Test

Dit is een popup

Hybrides plaveien de weg voor elektrisch rijden

[Opinie] Volledig elektrisch rijden is vandaag voor veel mensen niet interessant. Hybrides kunnen mee de weg plaveien naar een volledig elektrische toekomst.

Elektrisch rijden klonk enkele jaren geleden nog als verre toekomstmuziek in de oren, maar sinds Tesla zijn Model S op de wereld heeft losgelaten, wordt die toekomst steeds meer realiteit. Bijna elke autofabrikant heeft ondertussen een elektrische wagen in zijn assortiment.

Die elektrische wagens komen in verschillende vormen en maten, maar allemaal – met uitzondering van bovengenoemde Tesla – hebben ze één eigenschap gemeen. Ze bieden allemaal een (theoretische) actieradius van een goeie 130 tot 140 kilometer, daarna houdt de batterij het voor bekeken. Dat staat in schril contrast met de afstanden die je met een benzine- of dieselmotor kan afleggen, en vormt één van de voornaamste obstakels die de doorbraak van elektrische wagens in de weg staan.

Kilometervreter

Mijn eerste ervaring met een elektrische wagen was de Smart ForTwo Electric Drive. De elektrische Smart is een uitstekende wagen voor stadslui die weinig kilometers vreten, maar voor ondergetekende is de actieradius van de auto simpelweg te klein. Ik woon op zo’n 70 kilometer van onze redactie, wat betekent dat ik in ideale omstandigheden, en met een kleine dosis geluk, net op één batterijlading zou kunnen toekomen voor mijn dagelijkse woon-werkverkeer.

Dat is de theorie. In praktijk hoefde ik er niet op te rekenen om die afstand af te leggen zonder de batterij tussendoor op te laden. Mijn traject verloopt voornamelijk over de autosnelweg, wat hoe dan ook tot een hoger verbruik en een kleinere actieradius leidt. Een goeie 80 kilometer lukte nog net zonder de meter die de batterijcapaciteit aanduidt in de rode zone te jagen, maar veel verder durfde ik niet te gaan.

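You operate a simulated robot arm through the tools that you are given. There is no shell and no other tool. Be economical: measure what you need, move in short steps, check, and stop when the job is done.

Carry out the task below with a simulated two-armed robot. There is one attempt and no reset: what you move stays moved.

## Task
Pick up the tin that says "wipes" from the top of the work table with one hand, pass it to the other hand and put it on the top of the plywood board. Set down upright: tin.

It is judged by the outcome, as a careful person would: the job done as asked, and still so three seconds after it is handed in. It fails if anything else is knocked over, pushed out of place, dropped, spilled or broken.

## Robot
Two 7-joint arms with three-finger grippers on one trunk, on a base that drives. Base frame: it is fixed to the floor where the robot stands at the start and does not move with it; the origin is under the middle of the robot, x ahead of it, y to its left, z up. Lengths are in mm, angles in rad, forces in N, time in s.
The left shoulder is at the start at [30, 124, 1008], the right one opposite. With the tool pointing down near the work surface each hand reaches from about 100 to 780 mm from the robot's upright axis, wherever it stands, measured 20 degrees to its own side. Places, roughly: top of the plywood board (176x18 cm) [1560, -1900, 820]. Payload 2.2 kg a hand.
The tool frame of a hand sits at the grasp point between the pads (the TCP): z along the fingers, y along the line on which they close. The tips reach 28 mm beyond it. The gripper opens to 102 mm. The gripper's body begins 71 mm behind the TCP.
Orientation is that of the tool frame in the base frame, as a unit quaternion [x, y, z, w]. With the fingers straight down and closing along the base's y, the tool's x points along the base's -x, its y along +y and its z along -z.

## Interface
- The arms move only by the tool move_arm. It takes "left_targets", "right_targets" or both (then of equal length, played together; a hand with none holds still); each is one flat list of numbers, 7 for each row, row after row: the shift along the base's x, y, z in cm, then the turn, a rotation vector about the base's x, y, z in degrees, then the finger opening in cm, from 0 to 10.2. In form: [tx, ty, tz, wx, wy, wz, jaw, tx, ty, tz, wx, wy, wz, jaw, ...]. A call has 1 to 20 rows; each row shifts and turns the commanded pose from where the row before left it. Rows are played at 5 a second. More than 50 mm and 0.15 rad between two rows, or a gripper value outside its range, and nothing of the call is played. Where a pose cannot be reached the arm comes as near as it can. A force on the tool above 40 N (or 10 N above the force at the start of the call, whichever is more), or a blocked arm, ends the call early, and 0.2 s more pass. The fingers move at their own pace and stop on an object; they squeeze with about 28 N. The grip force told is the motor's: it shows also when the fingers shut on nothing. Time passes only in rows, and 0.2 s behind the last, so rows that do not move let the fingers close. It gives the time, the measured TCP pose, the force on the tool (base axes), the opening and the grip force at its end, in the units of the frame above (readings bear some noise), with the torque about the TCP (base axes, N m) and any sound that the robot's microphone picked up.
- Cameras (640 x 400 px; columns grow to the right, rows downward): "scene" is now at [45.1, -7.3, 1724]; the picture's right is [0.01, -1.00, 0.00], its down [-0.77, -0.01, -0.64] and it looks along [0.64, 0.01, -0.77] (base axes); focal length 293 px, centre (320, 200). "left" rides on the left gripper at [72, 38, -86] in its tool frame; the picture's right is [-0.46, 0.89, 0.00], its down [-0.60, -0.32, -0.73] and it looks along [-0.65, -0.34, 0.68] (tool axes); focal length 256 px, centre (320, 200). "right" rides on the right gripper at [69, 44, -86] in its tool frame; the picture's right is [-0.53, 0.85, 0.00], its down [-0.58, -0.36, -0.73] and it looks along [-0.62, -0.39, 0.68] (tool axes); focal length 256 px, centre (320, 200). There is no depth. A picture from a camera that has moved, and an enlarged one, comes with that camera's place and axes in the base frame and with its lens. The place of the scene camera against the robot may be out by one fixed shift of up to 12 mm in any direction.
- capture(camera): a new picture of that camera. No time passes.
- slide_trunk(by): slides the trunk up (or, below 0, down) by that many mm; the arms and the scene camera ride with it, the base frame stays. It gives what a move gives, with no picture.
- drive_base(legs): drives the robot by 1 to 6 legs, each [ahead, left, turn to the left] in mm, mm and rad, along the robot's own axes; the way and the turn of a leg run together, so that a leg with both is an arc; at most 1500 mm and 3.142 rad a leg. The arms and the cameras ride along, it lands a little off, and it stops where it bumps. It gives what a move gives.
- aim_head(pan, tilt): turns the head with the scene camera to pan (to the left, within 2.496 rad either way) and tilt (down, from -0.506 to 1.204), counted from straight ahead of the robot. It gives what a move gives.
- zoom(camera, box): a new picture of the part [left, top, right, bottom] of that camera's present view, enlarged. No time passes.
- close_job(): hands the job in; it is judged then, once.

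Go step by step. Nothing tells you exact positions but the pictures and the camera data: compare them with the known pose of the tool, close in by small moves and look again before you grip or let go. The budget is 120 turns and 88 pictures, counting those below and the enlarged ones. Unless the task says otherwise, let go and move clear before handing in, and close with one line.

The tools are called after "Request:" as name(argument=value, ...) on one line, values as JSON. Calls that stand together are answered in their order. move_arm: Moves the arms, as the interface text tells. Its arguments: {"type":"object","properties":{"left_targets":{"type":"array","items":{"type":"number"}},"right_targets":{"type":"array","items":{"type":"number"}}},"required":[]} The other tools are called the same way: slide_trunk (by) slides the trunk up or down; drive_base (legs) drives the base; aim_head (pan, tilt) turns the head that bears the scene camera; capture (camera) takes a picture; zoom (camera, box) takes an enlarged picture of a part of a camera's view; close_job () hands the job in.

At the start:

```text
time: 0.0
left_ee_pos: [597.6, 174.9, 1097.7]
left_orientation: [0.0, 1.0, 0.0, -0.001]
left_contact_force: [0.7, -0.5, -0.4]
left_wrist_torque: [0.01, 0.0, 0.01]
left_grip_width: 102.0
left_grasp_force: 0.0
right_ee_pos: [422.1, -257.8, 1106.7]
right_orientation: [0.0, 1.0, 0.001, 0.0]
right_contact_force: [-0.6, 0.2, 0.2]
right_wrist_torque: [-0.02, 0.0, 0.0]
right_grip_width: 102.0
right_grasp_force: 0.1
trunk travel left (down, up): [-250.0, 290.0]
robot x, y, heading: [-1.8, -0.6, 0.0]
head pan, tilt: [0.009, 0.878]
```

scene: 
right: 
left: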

Met een volle batterij raakte ik dus zonder problemen op het werk, maar dan moest ik de auto wel de hele werkdag aan het stopcontact hangen om ‘s avonds weer thuis te raken. Allemaal goed en wel, tot je na een lange werkdag richting auto wandelt en tot de vaststelling komt dat de batterij door een probleem of defect niet heeft opgeladen. Dan sta je daar mooi. Bovendien moest ik de wagen ook elke nacht opnieuw thuis aan het stopcontact hangen om de volgende dag weer richting het werk te bollen.

Kopzorgen

Je auto dagelijks opladen tot daar aan toe, we moeten onze smartphone ook elke dag aan de lader hangen, maar twee keer per dag opladen wordt na verloop van tijd wel erg vermoeiend. Ik heb tijdens mijn testperiode gelukkig geen problemen ondervonden met de elektrische Smart, maar het kost me weinig moeite om scenario’s in te beelden waarbij het niet lukt om de wagen op tijd op te laden, en daar sta je dan. Via een regulier stopcontact kost het al snel 6 tot 7 uur om de batterij van een elektrische auto op te laden. Je moet je routes dus altijd goed plannen, zeker wanneer de af te leggen afstand flirt met je maximale actieradius, of die zelfs overschrijdt.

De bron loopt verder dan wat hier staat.